The memoir is arranged loosely in chronological order, but more importantly by subject, the text reading like essays, almost like diary entries. Subjects include the sisters’ experiences of Secret Service protection; the election night of 2000; campaigning in 2004; the terrorist attacks of September 11, 2001; and thoughts on the Iraq War. They don’t shy away from their father’s former alcohol problems or their own youthful transgressions.
Jenna and Barbara are fraternal twins who arrived a few weeks early and were named for their grandmothers, and whose earliest memories are from Midland, Texas, and Kennebunkport, Maine.

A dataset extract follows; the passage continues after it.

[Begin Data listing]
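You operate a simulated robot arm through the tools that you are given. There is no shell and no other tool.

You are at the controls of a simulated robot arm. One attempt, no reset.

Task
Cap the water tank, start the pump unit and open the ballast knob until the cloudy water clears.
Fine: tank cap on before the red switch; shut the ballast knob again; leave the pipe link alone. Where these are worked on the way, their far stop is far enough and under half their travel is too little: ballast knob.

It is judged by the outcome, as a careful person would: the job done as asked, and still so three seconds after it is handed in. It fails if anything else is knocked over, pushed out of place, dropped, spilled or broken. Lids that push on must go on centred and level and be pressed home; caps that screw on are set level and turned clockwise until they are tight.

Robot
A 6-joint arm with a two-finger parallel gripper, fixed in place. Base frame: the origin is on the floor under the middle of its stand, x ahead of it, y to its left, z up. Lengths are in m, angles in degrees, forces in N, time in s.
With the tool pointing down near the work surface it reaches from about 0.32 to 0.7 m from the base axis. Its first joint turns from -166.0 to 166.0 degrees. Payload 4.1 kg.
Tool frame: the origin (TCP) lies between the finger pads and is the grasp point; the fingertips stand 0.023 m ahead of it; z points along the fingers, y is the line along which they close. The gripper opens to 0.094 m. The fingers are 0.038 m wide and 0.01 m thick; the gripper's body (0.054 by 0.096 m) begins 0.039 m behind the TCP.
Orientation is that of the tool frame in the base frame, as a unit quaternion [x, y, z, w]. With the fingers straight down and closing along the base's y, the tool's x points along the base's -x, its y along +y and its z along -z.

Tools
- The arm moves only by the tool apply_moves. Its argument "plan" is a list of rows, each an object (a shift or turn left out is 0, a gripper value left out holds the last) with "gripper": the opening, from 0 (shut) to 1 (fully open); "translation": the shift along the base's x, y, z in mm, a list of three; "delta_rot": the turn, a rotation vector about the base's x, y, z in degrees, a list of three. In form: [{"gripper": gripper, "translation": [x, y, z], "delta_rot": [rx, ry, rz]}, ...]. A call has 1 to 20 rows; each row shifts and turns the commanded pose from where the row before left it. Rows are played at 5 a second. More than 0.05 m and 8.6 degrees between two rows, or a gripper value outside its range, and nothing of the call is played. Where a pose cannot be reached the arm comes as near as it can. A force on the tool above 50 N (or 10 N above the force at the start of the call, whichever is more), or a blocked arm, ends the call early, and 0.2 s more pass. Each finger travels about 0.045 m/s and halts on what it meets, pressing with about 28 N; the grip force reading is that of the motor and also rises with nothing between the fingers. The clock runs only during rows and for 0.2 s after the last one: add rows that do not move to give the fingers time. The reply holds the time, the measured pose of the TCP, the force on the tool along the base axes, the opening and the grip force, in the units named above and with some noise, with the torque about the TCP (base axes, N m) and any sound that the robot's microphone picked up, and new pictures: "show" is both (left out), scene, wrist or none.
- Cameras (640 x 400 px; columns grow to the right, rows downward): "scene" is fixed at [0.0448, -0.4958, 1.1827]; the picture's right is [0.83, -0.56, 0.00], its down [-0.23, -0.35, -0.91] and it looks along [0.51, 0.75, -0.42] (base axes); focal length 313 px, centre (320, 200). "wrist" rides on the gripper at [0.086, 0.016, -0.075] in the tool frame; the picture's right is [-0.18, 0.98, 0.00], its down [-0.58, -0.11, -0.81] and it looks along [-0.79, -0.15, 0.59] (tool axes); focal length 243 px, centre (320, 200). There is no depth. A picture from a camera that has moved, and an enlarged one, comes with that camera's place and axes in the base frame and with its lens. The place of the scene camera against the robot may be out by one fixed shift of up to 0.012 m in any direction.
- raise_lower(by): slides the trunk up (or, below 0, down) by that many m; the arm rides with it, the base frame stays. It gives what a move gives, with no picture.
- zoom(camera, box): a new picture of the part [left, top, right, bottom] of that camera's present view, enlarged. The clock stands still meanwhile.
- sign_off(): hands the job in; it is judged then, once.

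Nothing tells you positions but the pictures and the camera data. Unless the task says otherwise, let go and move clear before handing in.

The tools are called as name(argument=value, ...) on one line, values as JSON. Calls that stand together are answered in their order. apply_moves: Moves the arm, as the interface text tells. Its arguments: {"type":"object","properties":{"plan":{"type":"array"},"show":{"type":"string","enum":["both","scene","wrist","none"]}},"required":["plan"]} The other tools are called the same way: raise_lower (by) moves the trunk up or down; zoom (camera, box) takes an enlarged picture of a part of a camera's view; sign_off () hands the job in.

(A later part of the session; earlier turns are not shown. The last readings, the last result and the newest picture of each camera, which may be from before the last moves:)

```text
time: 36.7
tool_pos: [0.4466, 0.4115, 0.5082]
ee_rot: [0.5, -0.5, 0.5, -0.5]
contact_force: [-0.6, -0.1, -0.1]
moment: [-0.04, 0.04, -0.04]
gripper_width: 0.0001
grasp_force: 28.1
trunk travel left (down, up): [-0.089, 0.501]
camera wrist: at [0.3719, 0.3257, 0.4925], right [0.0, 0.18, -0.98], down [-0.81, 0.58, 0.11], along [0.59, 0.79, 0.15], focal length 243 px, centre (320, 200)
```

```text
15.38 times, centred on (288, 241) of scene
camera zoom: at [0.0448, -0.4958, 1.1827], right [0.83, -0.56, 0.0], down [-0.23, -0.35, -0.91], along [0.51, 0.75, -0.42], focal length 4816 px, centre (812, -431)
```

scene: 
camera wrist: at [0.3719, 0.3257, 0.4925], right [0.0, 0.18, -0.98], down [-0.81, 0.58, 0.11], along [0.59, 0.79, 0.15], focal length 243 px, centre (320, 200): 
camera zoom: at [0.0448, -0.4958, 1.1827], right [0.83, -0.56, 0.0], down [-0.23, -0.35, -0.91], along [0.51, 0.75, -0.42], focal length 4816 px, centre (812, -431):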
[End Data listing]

The sisters’ different personalities come through clearly.
Barbara, the “little girl [with a] big name” (pizza places would hang up on her when she called to order), writes lyrical descriptions of Maine childhood summers, movingly of a teenage friend’s suicide, hilariously of living with Secret Service protection (“Who better to ask for male relationship advice than the two guys sitting in the front seat of the car with you?”). She debunks assumptions that policies and opinions are passed down genetically (“political DNA”).
Jenna tells of the sisters’ first separation when they were six years old and went to Camp Longhorn during the summer, her confusion at seeing the Grampster on the cover of Newsweek branded with “Wimp,” and that time her date (now her husband) ran out of gas on an incline and rolled backwards into the Secret Service’s armored Suburban. Jenna endears with self-deprecating asides.
Now Jenna is married with two small daughters of her own, reporting for NBC; Barbara is the CEO and cofounder of Global Health Corps, which works for health equity around the world because “health is a human right”; the sisters live four blocks from each other in New York City.
And, y’all, the White House is haunted.